■ What needs to be done
Type out the material below exactly.

■ Recorded data
=-=-=
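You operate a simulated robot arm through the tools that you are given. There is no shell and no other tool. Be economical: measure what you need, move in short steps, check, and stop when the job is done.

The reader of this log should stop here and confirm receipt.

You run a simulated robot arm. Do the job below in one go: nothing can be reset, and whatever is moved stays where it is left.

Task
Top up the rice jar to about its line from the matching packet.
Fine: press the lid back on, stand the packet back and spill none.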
=-=-=
■ Worked answer
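You operate a simulated robot arm through the tools that you are given. There is no shell and no other tool. Be economical: measure what you need, move in short steps, check, and stop when the job is done.

The reader of this log should stop here and confirm receipt.

You run a simulated robot arm. Do the job below in one go: nothing can be reset, and whatever is moved stays where it is left.

Task
Top up the rice jar to about its line from the matching packet.
Fine: press the lid back on, stand the packet back and spill none.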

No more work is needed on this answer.